══ Supplied data

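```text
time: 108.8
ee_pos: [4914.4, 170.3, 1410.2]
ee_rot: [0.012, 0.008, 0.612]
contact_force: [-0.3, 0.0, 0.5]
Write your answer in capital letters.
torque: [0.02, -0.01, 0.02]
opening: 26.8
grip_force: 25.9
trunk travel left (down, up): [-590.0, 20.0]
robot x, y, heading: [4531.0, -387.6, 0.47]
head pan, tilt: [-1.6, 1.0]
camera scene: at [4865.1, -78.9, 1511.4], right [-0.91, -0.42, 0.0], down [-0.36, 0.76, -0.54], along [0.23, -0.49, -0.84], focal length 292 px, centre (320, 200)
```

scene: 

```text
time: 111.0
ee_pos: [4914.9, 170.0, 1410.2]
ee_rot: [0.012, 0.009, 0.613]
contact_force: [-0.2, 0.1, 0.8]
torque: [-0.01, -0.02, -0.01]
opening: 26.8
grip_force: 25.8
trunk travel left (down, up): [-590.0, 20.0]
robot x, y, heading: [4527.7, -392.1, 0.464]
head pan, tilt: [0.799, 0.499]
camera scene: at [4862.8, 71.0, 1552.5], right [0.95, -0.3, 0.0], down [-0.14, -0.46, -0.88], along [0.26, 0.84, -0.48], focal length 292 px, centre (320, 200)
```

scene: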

════

Short problem
From the data above, gather every line that includes the word "centre".

Expected answer
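camera scene: at [4865.1, -78.9, 1511.4], right [-0.91, -0.42, 0.0], down [-0.36, 0.76, -0.54], along [0.23, -0.49, -0.84], focal length 292 px, centre (320, 200)
camera scene: at [4862.8, 71.0, 1552.5], right [0.95, -0.3, 0.0], down [-0.14, -0.46, -0.88], along [0.26, 0.84, -0.48], focal length 292 px, centre (320, 200)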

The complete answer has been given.